Here in Vermont, one of the region’s greatest mountains known today as Camel’s Hump was given the original name of Tawapodiiwajo, Abenaki for “mountain seat,” alluding to traditional stories of the hero Glooscap using the mountain as his personal seat. Tabaldak gave Glooscap the power to create a good world. Glooscap learned that hunters who kill too much would destroy the ecosystem and the good world he had sought to create and went on to seek the advice of Grandmother Woodchuck (Agaskw) who then plucked all the hairs out of her belly (hence the lack of hair on a woodchuck's belly) and wove them into a magical bag for Glooscap to use and eventually learn the lesson that they needed to hunt to remain strong.

What other stories and histories are layered in these names, re-namings, un-namings? How do we resist adding a new boundary to the terms that have spliced our lives into multitudes of subjugation? What if locating yourself in nature is not about place at all but about memory, perception, sound, proposals, movement?
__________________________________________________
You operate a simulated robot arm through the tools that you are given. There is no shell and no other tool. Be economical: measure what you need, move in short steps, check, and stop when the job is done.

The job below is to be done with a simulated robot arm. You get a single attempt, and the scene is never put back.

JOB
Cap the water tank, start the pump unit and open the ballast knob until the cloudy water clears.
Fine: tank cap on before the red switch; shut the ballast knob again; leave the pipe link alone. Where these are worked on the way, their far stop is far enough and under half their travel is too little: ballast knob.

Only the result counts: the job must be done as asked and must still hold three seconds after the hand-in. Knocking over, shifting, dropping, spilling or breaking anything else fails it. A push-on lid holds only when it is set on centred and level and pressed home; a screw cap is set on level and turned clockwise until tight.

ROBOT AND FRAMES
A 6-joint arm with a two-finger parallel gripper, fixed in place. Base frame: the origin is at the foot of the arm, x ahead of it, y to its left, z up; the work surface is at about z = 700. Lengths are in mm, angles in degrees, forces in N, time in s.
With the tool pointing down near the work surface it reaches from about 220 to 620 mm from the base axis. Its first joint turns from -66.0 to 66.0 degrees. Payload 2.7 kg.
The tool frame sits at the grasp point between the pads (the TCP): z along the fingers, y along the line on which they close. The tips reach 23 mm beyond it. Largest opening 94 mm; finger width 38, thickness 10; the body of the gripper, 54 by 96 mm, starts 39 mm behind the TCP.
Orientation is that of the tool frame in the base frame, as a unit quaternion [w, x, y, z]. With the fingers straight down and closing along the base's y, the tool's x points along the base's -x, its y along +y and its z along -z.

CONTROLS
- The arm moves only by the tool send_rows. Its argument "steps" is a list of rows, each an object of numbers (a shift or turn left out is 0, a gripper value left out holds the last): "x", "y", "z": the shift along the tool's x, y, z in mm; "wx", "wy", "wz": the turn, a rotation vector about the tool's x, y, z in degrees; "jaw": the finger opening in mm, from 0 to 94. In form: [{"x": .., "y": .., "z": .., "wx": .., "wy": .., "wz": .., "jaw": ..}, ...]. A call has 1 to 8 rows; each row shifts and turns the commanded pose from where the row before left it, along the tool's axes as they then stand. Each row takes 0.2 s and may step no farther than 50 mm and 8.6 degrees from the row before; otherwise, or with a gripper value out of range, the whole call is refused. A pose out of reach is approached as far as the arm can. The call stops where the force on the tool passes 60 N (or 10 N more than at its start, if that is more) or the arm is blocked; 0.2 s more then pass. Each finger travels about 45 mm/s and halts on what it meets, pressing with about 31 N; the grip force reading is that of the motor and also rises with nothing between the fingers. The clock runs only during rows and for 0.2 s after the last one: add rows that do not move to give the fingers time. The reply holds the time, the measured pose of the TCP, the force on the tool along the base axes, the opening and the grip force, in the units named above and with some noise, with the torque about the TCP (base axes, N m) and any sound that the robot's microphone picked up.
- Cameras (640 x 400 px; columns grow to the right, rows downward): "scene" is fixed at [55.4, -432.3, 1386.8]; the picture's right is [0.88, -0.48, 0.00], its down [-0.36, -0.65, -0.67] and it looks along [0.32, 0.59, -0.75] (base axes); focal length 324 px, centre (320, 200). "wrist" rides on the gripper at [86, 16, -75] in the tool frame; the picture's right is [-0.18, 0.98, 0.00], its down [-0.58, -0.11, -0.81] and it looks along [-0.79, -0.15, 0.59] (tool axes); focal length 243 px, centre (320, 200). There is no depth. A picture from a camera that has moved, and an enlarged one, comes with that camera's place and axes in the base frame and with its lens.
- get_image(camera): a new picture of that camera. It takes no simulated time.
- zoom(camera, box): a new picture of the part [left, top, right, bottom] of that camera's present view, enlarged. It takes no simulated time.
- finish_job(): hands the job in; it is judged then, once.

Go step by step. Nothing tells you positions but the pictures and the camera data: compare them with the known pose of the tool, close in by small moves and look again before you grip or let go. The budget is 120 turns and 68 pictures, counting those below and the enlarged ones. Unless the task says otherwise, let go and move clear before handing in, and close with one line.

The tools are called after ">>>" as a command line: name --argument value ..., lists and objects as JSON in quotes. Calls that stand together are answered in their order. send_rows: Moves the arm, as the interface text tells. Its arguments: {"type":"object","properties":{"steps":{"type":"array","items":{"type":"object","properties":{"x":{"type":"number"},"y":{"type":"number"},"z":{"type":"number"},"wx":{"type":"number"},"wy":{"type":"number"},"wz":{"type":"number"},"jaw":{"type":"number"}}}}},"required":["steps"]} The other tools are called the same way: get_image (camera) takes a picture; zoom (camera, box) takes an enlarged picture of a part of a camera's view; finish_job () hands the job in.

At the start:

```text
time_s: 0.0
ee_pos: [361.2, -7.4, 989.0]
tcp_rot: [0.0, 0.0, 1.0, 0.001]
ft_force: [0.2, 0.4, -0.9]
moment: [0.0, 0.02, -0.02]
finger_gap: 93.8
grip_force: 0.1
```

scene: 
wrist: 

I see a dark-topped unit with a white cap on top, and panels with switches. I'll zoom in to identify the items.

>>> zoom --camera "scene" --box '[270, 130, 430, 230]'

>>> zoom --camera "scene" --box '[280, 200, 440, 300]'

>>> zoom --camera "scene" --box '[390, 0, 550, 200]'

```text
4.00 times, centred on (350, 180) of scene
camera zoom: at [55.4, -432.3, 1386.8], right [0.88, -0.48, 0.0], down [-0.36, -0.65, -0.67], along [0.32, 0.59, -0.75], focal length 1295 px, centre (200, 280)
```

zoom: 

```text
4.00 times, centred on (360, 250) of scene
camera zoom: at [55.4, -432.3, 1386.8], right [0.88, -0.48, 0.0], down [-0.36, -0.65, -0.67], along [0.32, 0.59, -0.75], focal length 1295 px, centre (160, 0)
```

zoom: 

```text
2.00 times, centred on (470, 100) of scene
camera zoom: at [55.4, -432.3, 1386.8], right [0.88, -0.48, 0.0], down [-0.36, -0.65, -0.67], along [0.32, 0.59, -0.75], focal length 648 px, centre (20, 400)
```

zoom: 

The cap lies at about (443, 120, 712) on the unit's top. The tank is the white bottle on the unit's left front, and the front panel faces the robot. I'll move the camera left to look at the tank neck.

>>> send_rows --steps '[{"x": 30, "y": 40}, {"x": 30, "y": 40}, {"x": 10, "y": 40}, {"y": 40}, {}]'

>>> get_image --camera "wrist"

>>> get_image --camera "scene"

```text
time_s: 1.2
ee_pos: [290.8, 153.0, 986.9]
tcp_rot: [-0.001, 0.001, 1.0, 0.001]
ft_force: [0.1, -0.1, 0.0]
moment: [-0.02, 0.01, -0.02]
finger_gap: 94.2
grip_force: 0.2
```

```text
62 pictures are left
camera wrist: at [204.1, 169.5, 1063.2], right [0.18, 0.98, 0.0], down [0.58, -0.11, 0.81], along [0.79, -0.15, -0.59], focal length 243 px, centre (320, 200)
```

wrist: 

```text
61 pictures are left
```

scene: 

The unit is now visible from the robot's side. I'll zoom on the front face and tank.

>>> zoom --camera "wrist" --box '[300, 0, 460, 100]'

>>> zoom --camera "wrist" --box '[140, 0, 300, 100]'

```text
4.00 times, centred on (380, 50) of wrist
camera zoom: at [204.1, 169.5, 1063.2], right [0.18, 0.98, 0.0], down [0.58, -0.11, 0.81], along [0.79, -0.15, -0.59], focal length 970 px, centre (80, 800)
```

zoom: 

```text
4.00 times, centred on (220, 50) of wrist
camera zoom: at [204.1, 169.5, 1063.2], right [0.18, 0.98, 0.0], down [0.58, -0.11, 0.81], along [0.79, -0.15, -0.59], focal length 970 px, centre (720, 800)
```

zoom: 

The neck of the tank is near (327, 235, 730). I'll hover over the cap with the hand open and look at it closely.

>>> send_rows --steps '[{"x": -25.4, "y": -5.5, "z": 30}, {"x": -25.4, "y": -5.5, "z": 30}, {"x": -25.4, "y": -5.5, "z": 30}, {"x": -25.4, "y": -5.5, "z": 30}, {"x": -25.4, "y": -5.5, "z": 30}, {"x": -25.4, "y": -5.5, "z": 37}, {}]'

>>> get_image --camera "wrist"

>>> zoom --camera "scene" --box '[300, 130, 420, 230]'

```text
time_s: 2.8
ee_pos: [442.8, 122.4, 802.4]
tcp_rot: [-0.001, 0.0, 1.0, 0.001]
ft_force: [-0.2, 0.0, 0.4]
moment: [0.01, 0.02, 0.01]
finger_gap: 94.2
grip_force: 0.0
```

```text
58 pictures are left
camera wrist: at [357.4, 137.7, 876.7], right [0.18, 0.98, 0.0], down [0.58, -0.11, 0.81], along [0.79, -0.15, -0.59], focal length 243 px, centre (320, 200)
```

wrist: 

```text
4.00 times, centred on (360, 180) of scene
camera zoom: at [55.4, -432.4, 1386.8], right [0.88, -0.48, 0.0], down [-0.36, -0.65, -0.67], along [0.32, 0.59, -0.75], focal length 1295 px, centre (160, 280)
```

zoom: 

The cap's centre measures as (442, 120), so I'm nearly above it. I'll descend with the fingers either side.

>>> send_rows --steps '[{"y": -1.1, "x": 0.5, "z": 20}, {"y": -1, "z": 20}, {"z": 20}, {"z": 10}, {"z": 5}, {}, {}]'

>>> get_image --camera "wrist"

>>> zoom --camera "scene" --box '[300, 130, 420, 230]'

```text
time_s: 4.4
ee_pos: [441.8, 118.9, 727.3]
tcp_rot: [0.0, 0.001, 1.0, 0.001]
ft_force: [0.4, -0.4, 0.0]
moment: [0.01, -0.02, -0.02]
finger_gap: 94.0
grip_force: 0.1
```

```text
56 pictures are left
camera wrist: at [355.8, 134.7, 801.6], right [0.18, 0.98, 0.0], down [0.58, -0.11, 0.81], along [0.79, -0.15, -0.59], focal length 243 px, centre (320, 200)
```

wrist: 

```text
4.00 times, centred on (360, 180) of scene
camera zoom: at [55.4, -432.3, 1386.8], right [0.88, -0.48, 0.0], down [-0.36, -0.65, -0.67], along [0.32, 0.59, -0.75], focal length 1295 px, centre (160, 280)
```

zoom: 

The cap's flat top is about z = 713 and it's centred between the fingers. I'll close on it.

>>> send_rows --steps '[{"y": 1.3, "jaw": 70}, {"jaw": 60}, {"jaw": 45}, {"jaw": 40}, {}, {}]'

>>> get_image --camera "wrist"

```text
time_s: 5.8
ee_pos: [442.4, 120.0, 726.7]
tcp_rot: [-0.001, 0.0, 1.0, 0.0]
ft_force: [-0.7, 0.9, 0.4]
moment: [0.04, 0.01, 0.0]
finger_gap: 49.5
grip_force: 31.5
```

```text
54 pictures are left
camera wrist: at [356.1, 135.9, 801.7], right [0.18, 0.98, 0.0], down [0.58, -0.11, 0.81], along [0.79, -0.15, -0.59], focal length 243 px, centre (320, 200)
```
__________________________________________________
Echoing the first generation of land artists who used earth matter to make their work, we have invited artists to consider the ways in which we influence and are influenced by “the land.”

Rather than impose an intervention, we encouraged an anti-heroic response: an embrace, dialogue, and open exploration, not just of this particular piece of land with its own storied history, but to all natural environments that keep us in the mire of speculation when it comes to what we deem natural environments. The work included in this exhibition is on unceded land of the Abenaki Nation and also brings into focus territories across North America and abroad including the Mexican-US border, Puerto Rico, and Italy.

There is no fixed sequence to this exhibition to guide you from one point of experience to the next. Rather, each work included is to be viewed as a point on a map that unfurls itself into different responses to our curatorial prompt; a map with no one name but many names, lands without borders, experiences without dogma.

We live in a different era of earth collapse than the land artists who preceded us. Romanticizing our connection to nature can feel patronizing to a dying earth and species. In place of romance as an answer, we believe this work offers nature as a question. We believe this work pushes against the instinct to other and fetishize nature, that it instead engenders curiosity, posing a question rather than an answer.

We hope this project finds its way into your own relationship with the world(s) around and within you.

Estefania Puerta and Abbey Meaker, 2021



LAND INSTALLATIONS 


Artists from across the U.S.  installed pieces that were a direct response to the land they inhabit, then installed within the 40 acres of land in Richmond, Vermont. The land itself is a dense forested area that has been logged and is wet so ferns, brambles, young trees, fungi, porcupine, deer, coyotes, salamanders, and many species of birds have all found a home here.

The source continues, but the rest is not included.